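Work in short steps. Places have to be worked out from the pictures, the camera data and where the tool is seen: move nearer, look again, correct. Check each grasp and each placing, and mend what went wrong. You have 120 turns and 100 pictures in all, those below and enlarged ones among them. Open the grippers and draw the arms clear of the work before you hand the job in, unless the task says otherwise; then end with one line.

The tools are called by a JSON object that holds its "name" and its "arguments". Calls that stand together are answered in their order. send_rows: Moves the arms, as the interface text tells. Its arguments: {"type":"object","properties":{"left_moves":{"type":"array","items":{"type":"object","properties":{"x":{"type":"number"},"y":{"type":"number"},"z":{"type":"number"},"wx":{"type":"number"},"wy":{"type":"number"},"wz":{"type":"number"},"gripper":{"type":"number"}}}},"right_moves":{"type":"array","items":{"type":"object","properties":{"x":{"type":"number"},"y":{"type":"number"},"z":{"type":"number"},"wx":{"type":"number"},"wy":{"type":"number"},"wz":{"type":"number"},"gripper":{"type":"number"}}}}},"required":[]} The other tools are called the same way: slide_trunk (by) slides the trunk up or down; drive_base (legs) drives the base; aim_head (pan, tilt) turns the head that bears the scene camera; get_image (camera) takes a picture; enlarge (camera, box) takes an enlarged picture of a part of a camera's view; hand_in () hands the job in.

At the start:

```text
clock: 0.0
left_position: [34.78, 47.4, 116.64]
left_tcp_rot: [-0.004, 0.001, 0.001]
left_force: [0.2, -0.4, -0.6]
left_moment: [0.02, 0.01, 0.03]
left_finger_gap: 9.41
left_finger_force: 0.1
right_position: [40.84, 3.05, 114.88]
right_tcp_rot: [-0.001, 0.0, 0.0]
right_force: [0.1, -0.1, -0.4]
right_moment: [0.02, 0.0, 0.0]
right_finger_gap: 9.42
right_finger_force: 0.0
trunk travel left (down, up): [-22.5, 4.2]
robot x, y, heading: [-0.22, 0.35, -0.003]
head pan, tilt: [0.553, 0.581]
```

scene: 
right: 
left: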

++++++

__Jobs__:
**a)** Pull out the sentences of the source passage that run from "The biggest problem" through "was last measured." and give them unchanged.
**b)** Pick up the source passage at the point where it stops and go on.

__Source passage__:
++++++

In an ongoing effort to post consistent and timely real estate market updates, just below you’ll find an REO Market Snapshot from The Cromford Report, and my own short commentary afterward. This snapshot has been re-posted with permission by The Cromford Report.

And, just to make sure we’re all on the same page, when I say REO, I mean real estate owned properties, AKA foreclosures, lender owned homes, bank owned houses, et al.

The biggest problem with most real estate market graphs is that it’s hard to tell what all of the numbers on it mean, and whether they’re telling us good news or bad news. One of the things I appreciate most about The Cromford Report’s graphs, like the one above, is that they provide these smart little green and red arrows. The green arrows tell us that number has improved since it was last measured (whether it be inventory declining or sales prices rising), while the red arrows tell us that number is worse than it was when it was last measured.

With lots of green and red arrows pointing in every direction, it’s not easy to make sense of what’s getting better and where the market is still struggling. Let’s take a closer look below.

Signs of Market Improvement

* Active Listings – Since our last lender owned update on January 18, 2011, the total number of REO listings has decreased from 8,464 to 4,245. This brought the percentage of foreclosed homes to total inventory ratio down from its 2011 peak of approximately 21% to its present day ratio of 14.5%. As the number of active REO listings continues to fall, we will see other facets of the Phoenix real estate market begin to improve with it.

++++++

__Responses per task__:
**a)**
The biggest problem with most real estate market graphs is that it’s hard to tell what all of the numbers on it mean, and whether they’re telling us good news or bad news. One of the things I appreciate most about The Cromford Report’s graphs, like the one above, is that they provide these smart little green and red arrows. The green arrows tell us that number has improved since it was last measured (whether it be inventory declining or sales prices rising), while the red arrows tell us that number is worse than it was when it was last measured.

**b)**
* Months Supply – With a 1 Months Supply, it’d be hard for anyone to argue that it’s a buyer’s market for REO properties in Phoenix anymore. On the contrary, competition for these types of listings is now fierce, and the average listing is selling within 1 – 2% of its list price, and many times above its list price. For more information, we also discussed months supply in this post.

* Active Listings $/SF – Seeing that this statistic has increased modestly for at least the last three months, I can conclude two things. First, bank asset managers must be noticing the strengthening market, too, and they’re responding by raising their starting prices. Second, it may be wise to jump on an REO listing now before the list prices rise any further, and the inventory dries up altogether.

Signs of Continued Market Weakness

* Annual Sales $/SF – Although the active listings price per square foot has been rising for more than three months, and the monthly sales price per square foot saw a minor bump upward this month, I won’t be convinced we’ve hit rock bottom pricing until the annual sales price per square foot begins to rise as well. The problem with relying on this statistic as a measure of the market’s strength is that no one will know we’ve hit “rock bottom pricing” until we’re two or three months past it. I’d put more weight on the other forward-looking statistics like months supply and active listings price per square foot, and jump into the market now before it gets to be too late.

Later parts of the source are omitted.